When is an item a significant object worth collecting or displaying on the mantlepiece — or saving to sell on eBay at a later date — and when is it clutter? And if it’s clutter, is it threatening your relationship? The subject of household clutter has been on our minds lately. Em was at a reading last week for the forthcoming book Significant Objects, a literary experiment that began its life on eBay. Basically, the editors (New York Times Magazine writer Rob Walker and Em’s old friend Josh Glenn of HiLoBrow.com) wanted to see if attaching a fictional backstory to a tchotchke would increase its value (turns out it did). We’ll write more on the book itself when it comes out next month.

Anyway, in an interview in the Home & Garden section of the New York Times, Glenn talks about the project and explains why he actually doesn’t have an abundance of objects, significant or otherwise, lying around his house (and he’d have a convenient excuse, as he and his editing partner raided flea markets and charity shops for the Significant Objects project): “I’ve been reading way too many women’s magazines for a client. And I think this is what they’re saying: ‘Stress causes cancer. Clutter causes stress.’ So, basically, clutter causes cancer.”
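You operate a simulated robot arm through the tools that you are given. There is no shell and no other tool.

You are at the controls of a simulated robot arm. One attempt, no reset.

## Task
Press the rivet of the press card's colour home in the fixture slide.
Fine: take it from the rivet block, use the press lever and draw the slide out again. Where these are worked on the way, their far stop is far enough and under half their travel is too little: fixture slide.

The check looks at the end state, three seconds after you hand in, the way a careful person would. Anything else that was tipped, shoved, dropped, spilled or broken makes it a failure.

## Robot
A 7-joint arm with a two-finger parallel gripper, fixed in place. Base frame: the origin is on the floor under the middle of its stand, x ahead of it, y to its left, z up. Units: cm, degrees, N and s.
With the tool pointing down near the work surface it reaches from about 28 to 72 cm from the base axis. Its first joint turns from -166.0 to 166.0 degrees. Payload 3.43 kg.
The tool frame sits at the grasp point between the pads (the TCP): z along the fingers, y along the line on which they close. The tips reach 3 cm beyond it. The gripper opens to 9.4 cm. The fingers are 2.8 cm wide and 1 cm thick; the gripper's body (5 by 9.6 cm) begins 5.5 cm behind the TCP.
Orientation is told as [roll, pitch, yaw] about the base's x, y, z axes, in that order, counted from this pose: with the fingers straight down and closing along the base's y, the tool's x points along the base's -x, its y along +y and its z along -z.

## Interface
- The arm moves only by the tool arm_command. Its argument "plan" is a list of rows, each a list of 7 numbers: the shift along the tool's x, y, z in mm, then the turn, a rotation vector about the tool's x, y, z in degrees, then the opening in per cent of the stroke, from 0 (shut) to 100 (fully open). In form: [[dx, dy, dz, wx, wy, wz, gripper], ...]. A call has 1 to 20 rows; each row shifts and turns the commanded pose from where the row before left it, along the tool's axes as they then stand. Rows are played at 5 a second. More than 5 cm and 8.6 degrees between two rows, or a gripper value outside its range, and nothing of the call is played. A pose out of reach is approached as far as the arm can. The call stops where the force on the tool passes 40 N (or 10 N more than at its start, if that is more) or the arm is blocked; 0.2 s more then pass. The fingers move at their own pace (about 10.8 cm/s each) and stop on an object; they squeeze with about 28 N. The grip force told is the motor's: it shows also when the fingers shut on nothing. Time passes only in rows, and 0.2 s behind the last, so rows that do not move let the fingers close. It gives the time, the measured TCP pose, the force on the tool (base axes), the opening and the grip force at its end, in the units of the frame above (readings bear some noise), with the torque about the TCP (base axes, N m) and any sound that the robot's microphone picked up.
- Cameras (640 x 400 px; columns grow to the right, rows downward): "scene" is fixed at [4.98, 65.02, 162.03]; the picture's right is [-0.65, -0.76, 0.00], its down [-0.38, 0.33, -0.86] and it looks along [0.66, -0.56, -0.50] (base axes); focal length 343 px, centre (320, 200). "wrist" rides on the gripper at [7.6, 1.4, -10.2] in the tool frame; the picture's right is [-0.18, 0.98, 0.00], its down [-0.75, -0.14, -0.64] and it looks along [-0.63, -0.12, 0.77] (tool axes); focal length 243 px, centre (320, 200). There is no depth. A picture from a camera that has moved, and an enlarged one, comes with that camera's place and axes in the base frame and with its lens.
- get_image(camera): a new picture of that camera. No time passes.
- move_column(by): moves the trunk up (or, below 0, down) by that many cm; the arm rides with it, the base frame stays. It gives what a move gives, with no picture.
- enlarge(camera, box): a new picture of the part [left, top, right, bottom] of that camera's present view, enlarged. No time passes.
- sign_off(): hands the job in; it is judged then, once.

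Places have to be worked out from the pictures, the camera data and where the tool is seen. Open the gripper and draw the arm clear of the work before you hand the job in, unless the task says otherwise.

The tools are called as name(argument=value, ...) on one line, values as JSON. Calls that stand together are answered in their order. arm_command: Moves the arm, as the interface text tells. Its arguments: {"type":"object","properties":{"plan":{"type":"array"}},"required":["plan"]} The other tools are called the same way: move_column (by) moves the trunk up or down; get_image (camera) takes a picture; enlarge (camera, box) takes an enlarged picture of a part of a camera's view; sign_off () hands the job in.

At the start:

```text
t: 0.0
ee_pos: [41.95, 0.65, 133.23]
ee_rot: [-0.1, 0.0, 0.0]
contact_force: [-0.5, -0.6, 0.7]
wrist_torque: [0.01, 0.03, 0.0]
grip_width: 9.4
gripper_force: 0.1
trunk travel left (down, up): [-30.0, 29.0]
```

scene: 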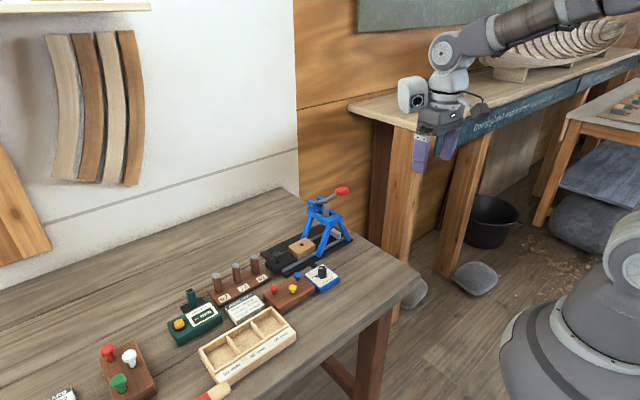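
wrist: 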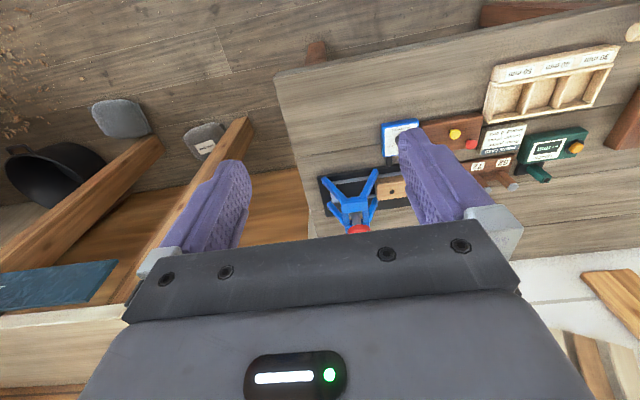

So that was a little tongue-in-cheek, perhaps, but therapists and the Wall Street Journal have his back. According to a recent article, clutter is as common a marriage issue as sex or finances, but it’s just not talked about as much because people feel silly or petty bringing it up. Because, really, how do you tell someone that their overflowing in-box or their sprawling collection of nodding dogs is a threat to your marriage? (Okay, maybe the latter should be a given.)